There is a process called ‘streaming’ that ETFs use that unlisted managed funds find too difficult. This means ETF investors have a tax advantage over investors in unlisted managed funds.
It’s probably more correct to say, ETFs give their investors a fair tax outcome. Unlisted managed funds, meanwhile, give their investors a tax disadvantage because they use a short cut.
To understand the difference, you have to picture a fund as a pool of investments with the ownership split between all the investors who hold units in the fund.
When the investments generate income, that income is divided between the investors based on the number of units each one holds. This includes income in the form of dividends, as well as capital gains from the sale of investments. At the end of the tax year, the tax liability on the income is attributed to the same investors that the income was attributed to.
During the ordinary operation of the fund this all works fairly. But consider what happens when investors redeem units and the fund gets smaller. The fund has to sell assets to pay the redemption proceeds and selling those asset sales can generate taxable capital gains. Who should pay the tax on those capital gains? Should it be the investors who redeemed? Or should it be the investors who remain in the fund?
What would be fair is that the investors who redeemed paid that tax. They caused the assets to be sold. What typically happens though is that the tax liability doesn’t get attributed until the end of the tax period and those investors are no longer on the fund register. This is where ETFs can do better.
For old-fashioned unlisted managed funds, redemptions that make the fund smaller can happen many times during the year. A fund rapidly losing popularity could have a redemption every single day they are open for business.
It is challenging for these funds to keep track of which investors caused the fund to get smaller at multiple points during the year and what taxable capital gains were derived at each of those points.
With the technology available these days you would think that this could be programmed. But managed funds are using systems that were developed a long time ago and they are not investing in improvements.
This is where ETFs have an advantage. With an ETF there is a market maker who holds an inventory of units. The market maker buys from investors who want to sell their units on the ASX and sells to investors who want to buy units. On a daily basis it is the market maker’s inventory that goes up and down rather than the size of the fund. The fund only gets smaller if the market maker builds up an excessive inventory and redeems some of it.

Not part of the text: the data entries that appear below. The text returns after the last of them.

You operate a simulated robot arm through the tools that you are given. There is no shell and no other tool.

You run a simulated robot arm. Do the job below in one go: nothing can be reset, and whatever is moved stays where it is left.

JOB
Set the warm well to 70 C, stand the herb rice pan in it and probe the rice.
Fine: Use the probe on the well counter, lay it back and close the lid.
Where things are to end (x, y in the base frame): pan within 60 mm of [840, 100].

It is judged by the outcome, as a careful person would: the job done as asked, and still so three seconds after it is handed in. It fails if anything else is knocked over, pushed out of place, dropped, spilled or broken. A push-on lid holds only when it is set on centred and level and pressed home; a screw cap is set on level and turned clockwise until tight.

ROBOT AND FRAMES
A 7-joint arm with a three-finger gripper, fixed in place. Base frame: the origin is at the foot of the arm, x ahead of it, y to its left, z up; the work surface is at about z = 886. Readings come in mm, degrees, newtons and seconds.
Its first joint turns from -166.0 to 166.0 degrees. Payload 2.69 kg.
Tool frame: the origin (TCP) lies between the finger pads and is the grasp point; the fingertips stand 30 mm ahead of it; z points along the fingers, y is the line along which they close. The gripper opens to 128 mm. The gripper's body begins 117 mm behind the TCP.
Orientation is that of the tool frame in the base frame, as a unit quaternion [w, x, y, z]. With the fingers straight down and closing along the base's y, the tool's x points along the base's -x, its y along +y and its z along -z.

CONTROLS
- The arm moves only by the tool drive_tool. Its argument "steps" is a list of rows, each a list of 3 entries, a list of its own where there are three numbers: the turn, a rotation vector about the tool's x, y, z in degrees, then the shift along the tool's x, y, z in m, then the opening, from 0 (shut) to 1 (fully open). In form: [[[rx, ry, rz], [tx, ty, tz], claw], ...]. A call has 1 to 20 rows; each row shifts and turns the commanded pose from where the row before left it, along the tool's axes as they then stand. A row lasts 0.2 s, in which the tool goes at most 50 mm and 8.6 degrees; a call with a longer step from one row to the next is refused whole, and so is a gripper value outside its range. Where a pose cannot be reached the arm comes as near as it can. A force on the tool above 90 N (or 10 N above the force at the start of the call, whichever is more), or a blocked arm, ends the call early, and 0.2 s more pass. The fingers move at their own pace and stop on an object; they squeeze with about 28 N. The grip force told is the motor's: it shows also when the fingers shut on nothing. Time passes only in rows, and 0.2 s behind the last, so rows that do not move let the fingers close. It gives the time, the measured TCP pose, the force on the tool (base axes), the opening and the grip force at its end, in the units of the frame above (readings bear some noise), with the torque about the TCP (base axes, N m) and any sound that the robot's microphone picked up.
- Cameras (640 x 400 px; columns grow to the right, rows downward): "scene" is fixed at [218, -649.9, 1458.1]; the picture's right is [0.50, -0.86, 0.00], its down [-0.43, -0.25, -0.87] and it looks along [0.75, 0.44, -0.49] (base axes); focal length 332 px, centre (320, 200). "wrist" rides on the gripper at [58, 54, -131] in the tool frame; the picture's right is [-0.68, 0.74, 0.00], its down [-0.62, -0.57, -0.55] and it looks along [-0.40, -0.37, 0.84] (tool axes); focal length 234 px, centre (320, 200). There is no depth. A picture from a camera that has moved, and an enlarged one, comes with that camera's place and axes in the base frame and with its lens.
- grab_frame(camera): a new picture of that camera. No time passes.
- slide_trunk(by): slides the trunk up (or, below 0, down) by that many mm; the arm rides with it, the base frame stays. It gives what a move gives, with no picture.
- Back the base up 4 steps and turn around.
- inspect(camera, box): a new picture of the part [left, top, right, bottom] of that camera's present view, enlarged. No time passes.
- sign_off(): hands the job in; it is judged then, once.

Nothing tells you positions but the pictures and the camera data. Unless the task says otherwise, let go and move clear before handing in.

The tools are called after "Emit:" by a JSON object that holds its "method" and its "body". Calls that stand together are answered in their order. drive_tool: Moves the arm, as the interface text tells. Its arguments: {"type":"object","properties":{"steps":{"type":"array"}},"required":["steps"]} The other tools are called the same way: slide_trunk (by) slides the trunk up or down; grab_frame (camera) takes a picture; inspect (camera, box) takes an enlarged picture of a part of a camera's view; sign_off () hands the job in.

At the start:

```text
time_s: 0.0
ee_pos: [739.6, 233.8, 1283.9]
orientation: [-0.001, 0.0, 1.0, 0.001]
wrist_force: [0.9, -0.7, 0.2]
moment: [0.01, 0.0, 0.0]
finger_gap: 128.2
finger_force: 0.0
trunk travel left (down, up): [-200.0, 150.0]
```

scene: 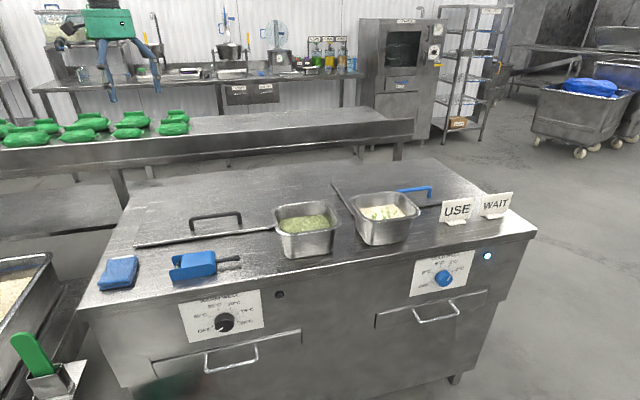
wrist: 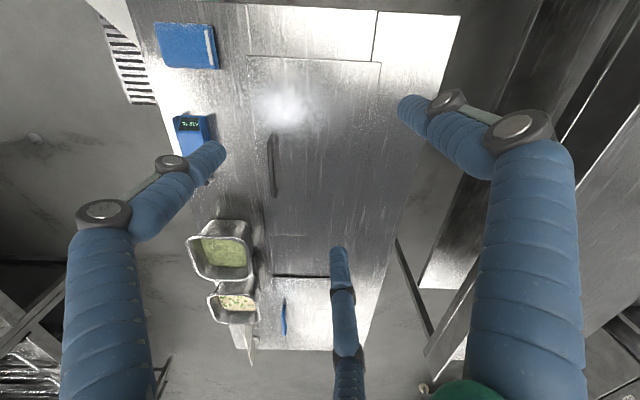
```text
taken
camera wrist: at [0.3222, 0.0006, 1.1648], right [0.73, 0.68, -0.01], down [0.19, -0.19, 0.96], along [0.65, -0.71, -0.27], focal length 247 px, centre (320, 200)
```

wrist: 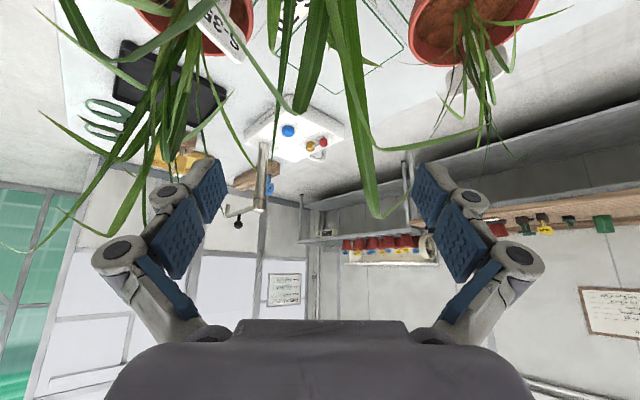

So, for an ETF, redemptions don’t happen often and when they do, they are bulky and it is easy for the ETF to track which market maker redeemed to calculate any capital gains that arise. The market makers have agreed up front to wear any tax liability caused by the redemption. This is called “streaming” the capital gains. As a result of streaming those investors who remain in the ETF will not incur the tax liability losses caused by a redemption. The tax liability is “streamed” to the market maker.
So if you don’t want to be in a fund where you have to wear the tax liabilities of those who have redeemed, choose an ETF rather than an unlisted fund.